>> Begin

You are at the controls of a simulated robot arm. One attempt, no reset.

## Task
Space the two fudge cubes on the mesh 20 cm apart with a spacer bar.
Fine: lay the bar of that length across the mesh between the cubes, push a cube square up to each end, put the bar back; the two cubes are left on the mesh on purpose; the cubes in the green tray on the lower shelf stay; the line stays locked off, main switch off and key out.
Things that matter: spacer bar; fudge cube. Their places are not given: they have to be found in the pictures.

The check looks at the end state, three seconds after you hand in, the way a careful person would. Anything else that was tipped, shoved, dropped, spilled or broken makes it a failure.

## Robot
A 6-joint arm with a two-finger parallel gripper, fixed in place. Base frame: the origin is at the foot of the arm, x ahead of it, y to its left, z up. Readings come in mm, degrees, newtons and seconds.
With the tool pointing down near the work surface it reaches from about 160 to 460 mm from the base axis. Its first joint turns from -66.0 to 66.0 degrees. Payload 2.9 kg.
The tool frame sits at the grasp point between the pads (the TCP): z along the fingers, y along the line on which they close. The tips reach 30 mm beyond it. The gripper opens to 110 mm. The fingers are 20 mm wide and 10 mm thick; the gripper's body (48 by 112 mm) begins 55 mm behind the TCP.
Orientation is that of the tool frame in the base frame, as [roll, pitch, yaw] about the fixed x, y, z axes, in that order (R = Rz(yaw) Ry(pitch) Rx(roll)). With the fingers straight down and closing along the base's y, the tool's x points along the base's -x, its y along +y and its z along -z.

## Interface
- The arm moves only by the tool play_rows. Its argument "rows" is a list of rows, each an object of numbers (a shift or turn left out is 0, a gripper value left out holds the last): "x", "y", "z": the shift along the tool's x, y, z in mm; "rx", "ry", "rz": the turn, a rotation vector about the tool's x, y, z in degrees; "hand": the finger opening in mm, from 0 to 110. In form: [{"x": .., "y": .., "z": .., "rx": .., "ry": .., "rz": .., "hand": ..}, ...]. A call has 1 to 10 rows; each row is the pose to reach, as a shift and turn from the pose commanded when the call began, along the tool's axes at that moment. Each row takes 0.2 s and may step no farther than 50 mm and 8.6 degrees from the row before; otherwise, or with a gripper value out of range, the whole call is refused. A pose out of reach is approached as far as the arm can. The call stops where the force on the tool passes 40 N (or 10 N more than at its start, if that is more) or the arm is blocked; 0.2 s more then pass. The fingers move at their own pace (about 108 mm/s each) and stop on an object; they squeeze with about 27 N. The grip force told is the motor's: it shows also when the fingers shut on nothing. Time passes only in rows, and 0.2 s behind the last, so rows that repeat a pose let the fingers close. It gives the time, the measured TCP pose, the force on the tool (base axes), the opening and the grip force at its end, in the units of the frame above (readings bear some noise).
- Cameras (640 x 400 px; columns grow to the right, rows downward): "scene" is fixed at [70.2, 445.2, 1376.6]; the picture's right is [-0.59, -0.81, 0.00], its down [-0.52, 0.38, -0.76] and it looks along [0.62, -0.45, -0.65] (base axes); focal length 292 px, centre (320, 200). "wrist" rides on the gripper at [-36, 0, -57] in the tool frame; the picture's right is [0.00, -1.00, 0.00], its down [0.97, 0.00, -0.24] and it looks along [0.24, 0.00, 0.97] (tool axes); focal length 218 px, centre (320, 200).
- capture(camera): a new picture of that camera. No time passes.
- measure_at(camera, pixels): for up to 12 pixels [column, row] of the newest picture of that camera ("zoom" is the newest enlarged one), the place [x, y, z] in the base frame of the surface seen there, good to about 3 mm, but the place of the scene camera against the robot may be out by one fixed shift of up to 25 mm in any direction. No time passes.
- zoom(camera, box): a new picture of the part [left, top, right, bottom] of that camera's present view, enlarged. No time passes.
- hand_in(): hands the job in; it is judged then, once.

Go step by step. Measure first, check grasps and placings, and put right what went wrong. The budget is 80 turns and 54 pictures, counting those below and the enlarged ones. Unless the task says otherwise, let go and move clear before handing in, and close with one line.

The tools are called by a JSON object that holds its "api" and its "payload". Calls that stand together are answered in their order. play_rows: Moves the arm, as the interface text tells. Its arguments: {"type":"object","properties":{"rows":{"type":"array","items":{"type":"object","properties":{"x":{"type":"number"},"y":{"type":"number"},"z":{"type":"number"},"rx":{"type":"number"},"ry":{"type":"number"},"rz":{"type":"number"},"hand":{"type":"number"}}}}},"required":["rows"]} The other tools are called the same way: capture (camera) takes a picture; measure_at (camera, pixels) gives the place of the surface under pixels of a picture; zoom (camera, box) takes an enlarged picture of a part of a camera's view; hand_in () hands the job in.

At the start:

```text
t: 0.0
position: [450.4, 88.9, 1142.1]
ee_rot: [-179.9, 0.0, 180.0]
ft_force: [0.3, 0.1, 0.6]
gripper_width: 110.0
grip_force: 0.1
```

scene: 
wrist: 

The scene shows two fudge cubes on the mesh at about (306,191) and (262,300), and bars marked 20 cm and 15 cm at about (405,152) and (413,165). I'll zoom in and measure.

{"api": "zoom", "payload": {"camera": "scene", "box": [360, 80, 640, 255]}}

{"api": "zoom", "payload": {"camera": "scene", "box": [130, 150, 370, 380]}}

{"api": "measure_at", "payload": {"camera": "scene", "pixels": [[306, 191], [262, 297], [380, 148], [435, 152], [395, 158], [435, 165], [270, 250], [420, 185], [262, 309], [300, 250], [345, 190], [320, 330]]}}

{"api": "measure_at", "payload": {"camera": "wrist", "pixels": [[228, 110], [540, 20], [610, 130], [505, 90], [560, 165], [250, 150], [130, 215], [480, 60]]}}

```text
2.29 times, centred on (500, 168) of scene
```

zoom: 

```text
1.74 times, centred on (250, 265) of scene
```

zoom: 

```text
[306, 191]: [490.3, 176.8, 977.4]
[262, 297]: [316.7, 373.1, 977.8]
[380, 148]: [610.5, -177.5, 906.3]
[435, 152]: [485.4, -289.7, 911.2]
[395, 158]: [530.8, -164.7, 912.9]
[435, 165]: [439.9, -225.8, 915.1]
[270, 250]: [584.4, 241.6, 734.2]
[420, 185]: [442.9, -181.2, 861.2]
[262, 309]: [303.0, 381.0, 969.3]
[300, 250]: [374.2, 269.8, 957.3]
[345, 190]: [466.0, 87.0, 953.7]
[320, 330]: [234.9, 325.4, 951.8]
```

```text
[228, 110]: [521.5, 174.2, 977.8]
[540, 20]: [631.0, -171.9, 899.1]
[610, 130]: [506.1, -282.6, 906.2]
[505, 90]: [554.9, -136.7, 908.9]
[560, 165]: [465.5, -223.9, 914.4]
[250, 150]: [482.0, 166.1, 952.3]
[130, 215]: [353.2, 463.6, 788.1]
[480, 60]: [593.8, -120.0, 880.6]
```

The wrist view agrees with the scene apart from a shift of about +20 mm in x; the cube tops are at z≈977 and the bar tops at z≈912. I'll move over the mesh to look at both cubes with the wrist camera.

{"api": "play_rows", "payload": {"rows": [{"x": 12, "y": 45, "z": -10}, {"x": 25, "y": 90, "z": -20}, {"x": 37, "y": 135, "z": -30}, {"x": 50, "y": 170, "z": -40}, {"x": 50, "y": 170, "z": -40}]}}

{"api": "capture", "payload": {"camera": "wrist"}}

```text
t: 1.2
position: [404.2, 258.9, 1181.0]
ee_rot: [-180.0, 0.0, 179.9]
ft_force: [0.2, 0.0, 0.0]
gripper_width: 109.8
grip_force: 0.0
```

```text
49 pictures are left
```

>> End

Exercise instructions: Reproduce the data in its entirety, matching each character. Write them as strings in a JSON array, leaving out blank lines.

Response:
[
  "You are at the controls of a simulated robot arm. One attempt, no reset.",
  "## Task",
  "Space the two fudge cubes on the mesh 20 cm apart with a spacer bar.",
  "Fine: lay the bar of that length across the mesh between the cubes, push a cube square up to each end, put the bar back; the two cubes are left on the mesh on purpose; the cubes in the green tray on the lower shelf stay; the line stays locked off, main switch off and key out.",
  "Things that matter: spacer bar; fudge cube. Their places are not given: they have to be found in the pictures.",
  "The check looks at the end state, three seconds after you hand in, the way a careful person would. Anything else that was tipped, shoved, dropped, spilled or broken makes it a failure.",
  "## Robot",
  "A 6-joint arm with a two-finger parallel gripper, fixed in place. Base frame: the origin is at the foot of the arm, x ahead of it, y to its left, z up. Readings come in mm, degrees, newtons and seconds.",
  "With the tool pointing down near the work surface it reaches from about 160 to 460 mm from the base axis. Its first joint turns from -66.0 to 66.0 degrees. Payload 2.9 kg.",
  "The tool frame sits at the grasp point between the pads (the TCP): z along the fingers, y along the line on which they close. The tips reach 30 mm beyond it. The gripper opens to 110 mm. The fingers are 20 mm wide and 10 mm thick; the gripper's body (48 by 112 mm) begins 55 mm behind the TCP.",
  "Orientation is that of the tool frame in the base frame, as [roll, pitch, yaw] about the fixed x, y, z axes, in that order (R = Rz(yaw) Ry(pitch) Rx(roll)). With the fingers straight down and closing along the base's y, the tool's x points along the base's -x, its y along +y and its z along -z.",
  "## Interface",
  "- The arm moves only by the tool play_rows. Its argument \"rows\" is a list of rows, each an object of numbers (a shift or turn left out is 0, a gripper value left out holds the last): \"x\", \"y\", \"z\": the shift along the tool's x, y, z in mm; \"rx\", \"ry\", \"rz\": the turn, a rotation vector about the tool's x, y, z in degrees; \"hand\": the finger opening in mm, from 0 to 110. In form: [{\"x\": .., \"y\": .., \"z\": .., \"rx\": .., \"ry\": .., \"rz\": .., \"hand\": ..}, ...]. A call has 1 to 10 rows; each row is the pose to reach, as a shift and turn from the pose commanded when the call began, along the tool's axes at that moment. Each row takes 0.2 s and may step no farther than 50 mm and 8.6 degrees from the row before; otherwise, or with a gripper value out of range, the whole call is refused. A pose out of reach is approached as far as the arm can. The call stops where the force on the tool passes 40 N (or 10 N more than at its start, if that is more) or the arm is blocked; 0.2 s more then pass. The fingers move at their own pace (about 108 mm/s each) and stop on an object; they squeeze with about 27 N. The grip force told is the motor's: it shows also when the fingers shut on nothing. Time passes only in rows, and 0.2 s behind the last, so rows that repeat a pose let the fingers close. It gives the time, the measured TCP pose, the force on the tool (base axes), the opening and the grip force at its end, in the units of the frame above (readings bear some noise).",
  "- Cameras (640 x 400 px; columns grow to the right, rows downward): \"scene\" is fixed at [70.2, 445.2, 1376.6]; the picture's right is [-0.59, -0.81, 0.00], its down [-0.52, 0.38, -0.76] and it looks along [0.62, -0.45, -0.65] (base axes); focal length 292 px, centre (320, 200). \"wrist\" rides on the gripper at [-36, 0, -57] in the tool frame; the picture's right is [0.00, -1.00, 0.00], its down [0.97, 0.00, -0.24] and it looks along [0.24, 0.00, 0.97] (tool axes); focal length 218 px, centre (320, 200).",
  "- capture(camera): a new picture of that camera. No time passes.",
  "- measure_at(camera, pixels): for up to 12 pixels [column, row] of the newest picture of that camera (\"zoom\" is the newest enlarged one), the place [x, y, z] in the base frame of the surface seen there, good to about 3 mm, but the place of the scene camera against the robot may be out by one fixed shift of up to 25 mm in any direction. No time passes.",
  "- zoom(camera, box): a new picture of the part [left, top, right, bottom] of that camera's present view, enlarged. No time passes.",
  "- hand_in(): hands the job in; it is judged then, once.",
  "Go step by step. Measure first, check grasps and placings, and put right what went wrong. The budget is 80 turns and 54 pictures, counting those below and the enlarged ones. Unless the task says otherwise, let go and move clear before handing in, and close with one line.",
  "The tools are called by a JSON object that holds its \"api\" and its \"payload\". Calls that stand together are answered in their order. play_rows: Moves the arm, as the interface text tells. Its arguments: {\"type\":\"object\",\"properties\":{\"rows\":{\"type\":\"array\",\"items\":{\"type\":\"object\",\"properties\":{\"x\":{\"type\":\"number\"},\"y\":{\"type\":\"number\"},\"z\":{\"type\":\"number\"},\"rx\":{\"type\":\"number\"},\"ry\":{\"type\":\"number\"},\"rz\":{\"type\":\"number\"},\"hand\":{\"type\":\"number\"}}}}},\"required\":[\"rows\"]} The other tools are called the same way: capture (camera) takes a picture; measure_at (camera, pixels) gives the place of the surface under pixels of a picture; zoom (camera, box) takes an enlarged picture of a part of a camera's view; hand_in () hands the job in.",
  "At the start:",
  "```text",
  "t: 0.0",
  "position: [450.4, 88.9, 1142.1]",
  "ee_rot: [-179.9, 0.0, 180.0]",
  "ft_force: [0.3, 0.1, 0.6]",
  "gripper_width: 110.0",
  "grip_force: 0.1",
  "```",
  "scene: ",
  "wrist: ",
  "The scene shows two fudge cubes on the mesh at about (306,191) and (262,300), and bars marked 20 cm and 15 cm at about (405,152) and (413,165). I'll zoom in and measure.",
  "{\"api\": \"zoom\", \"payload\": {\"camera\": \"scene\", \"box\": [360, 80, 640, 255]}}",
  "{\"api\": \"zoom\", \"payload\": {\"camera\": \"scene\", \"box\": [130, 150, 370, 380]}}",
  "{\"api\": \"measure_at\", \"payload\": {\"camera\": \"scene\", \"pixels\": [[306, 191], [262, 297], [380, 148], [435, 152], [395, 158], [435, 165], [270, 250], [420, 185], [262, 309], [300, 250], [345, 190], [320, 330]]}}",
  "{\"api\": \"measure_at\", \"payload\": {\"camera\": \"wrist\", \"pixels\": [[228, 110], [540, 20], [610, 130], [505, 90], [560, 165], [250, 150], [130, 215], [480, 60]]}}",
  "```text",
  "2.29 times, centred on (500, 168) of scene",
  "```",
  "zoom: ",
  "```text",
  "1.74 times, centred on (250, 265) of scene",
  "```",
  "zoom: ",
  "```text",
  "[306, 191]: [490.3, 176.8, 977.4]",
  "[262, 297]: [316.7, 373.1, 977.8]",
  "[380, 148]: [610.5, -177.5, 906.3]",
  "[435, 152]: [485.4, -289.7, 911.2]",
  "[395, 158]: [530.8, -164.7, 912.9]",
  "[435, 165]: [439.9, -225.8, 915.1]",
  "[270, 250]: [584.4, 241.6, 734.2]",
  "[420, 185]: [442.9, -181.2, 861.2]",
  "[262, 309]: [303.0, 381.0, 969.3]",
  "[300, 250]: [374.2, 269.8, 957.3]",
  "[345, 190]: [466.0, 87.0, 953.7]",
  "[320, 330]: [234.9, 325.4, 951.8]",
  "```",
  "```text",
  "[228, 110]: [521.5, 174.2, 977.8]",
  "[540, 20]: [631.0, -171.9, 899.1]",
  "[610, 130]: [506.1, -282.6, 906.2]",
  "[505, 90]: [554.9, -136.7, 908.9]",
  "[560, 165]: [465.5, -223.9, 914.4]",
  "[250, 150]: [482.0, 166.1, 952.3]",
  "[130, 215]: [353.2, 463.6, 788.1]",
  "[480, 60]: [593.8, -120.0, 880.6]",
  "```",
  "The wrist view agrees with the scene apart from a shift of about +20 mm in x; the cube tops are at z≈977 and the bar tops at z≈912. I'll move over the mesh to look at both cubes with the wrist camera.",
  "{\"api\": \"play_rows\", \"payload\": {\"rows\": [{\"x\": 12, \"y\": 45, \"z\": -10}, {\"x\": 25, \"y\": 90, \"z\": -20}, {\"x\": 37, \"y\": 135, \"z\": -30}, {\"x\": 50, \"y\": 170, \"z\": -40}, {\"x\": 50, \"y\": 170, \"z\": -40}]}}",
  "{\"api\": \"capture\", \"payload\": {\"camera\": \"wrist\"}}",
  "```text",
  "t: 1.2",
  "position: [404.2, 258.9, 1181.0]",
  "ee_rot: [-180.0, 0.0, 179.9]",
  "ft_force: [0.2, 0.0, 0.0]",
  "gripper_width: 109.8",
  "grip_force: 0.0",
  "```",
  "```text",
  "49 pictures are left",
  "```"
]